**Stated problem 1**
Your answer is an exact quotation from the supplied passage: it starts at "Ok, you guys" and ends at "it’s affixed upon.".
**Stated problem 2**
Go on with the supplied passage that begins "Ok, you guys" from its last line.

**Supplied passage**
Ok, you guys must be wondering why there’s even a review on front derailleurs. Front derailleurs are about the least sexy component on a mountain bike Most people probably never change their front derailleurs in the lifespan of their bikes unless its for upgrading to a higher end model. That’s because front derailleurs seldom fail or break, and with the least amount of care can last the life of most bikes it’s affixed upon.
However, mountain bike technologies are evolving faster by the day, and with long travel suspension bikes being more rideable on the ups rather than just the downs. The long travel bikes are also naturally heavier, and people are beginning to discover that there’s not much places where the big chainring comes into play, and it’s actually more of a hindrance as it reduces the ground clearances around the bottom bracket area. Hence there is a paradigm shift in front crankset philosophy as manufacturers begin to discard the triple ring setup for all-mountain and freeride, and increasing the big ring’s size slightly. With this setup there is not much loss in terms of top speed even when pedalling on the road, as a 36×11 gearing is almost the same as a 44×13. In essence you’ll only lose the highest gear when you change over from a 44/32/22 to a 36/22 crankset. With bikes in the 30lb+ range, that’s no disadvantage at all. Another advantage you’ll get is a cleaner look with less overlap of gear ratios.

**Collected data**
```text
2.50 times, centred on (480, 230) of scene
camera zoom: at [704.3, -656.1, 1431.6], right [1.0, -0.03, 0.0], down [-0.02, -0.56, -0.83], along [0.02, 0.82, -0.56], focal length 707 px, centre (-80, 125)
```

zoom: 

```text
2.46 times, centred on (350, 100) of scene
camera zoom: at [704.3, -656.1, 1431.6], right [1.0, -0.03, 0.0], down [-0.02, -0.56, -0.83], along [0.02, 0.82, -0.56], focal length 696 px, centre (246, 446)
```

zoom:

**Written response 1**
Ok, you guys must be wondering why there’s even a review on front derailleurs. Front derailleurs are about the least sexy component on a mountain bike Most people probably never change their front derailleurs in the lifespan of their bikes unless its for upgrading to a higher end model. That’s because front derailleurs seldom fail or break, and with the least amount of care can last the life of most bikes it’s affixed upon.

**Written response 2**
Now with the introduction of smaller cranksets/ double ring cranksets, the usual triple ring front derailleur looks abit odd, abit similar to a road derailleur on a mountain bike crankset. The Shimano SLX front derailleur also has a more compact cage with a tighter cage radius to match 36t chainrings, designed to reduce chain drop in granny gear situations and improve clearances for today’s complex suspension system.
At first glance, this derailleur looks just like any other mountain bike front derailleur, albeit with a significantly smaller and curvier front cage. The clamp is for 34.9mm seat tubes, but it comes with shim adapters if your seat tube is of a narrower diameter. Despite it being smaller, it’s actually heavier than the XTR front derailleur I replaced it with at 163grams vs 148grams. But such weight is rather insignificant as the SLX is targeted at the all-mountain market as compared to the XTR’s cross-country crowd. Installation and tuning it is straight forward, no different from all Shimano front derailleurs.
I fitted it onto my bike but I did not use the Shimano SLX FC-M665 double ring crankset that it was meant for. Instead, I already have converted a XTR triple crankset into a bashguard/34t/22t chainring setup, so I tested the derailleur on that combination. Installing it onto my bike, I noticed that I had to clamp the front derailleur about 3mm lower than before, as my big chainring has 2 less teeth count. If you are swapping it with the FC-M665 crankset or using it with 36t chain rings, there should be no difference in the mounting position at all.
From the picture you can see how well it conforms to the curvature of the 34t bashguard, and compared to the original XTR front derailleur it looks far neater. The shorter front cage also improved cross-chaining clearances as there was no rubbing at all. All in all, the SLX front derailleur lends a more purposeful all-mountain look to the crankset and bike.
Up-shifting with the SLX front derailleur is crisp, but with slightly more effort required when compared to my old XTR front derailleur. I suspect it is probably attributed to a stronger spring mechanism in the derailleur. Down shifts are fast and accurate, and I did not experience chain drop or chain skip at all. Over the 3weeks of muddy weather we had, the SLX shifted flawlessly.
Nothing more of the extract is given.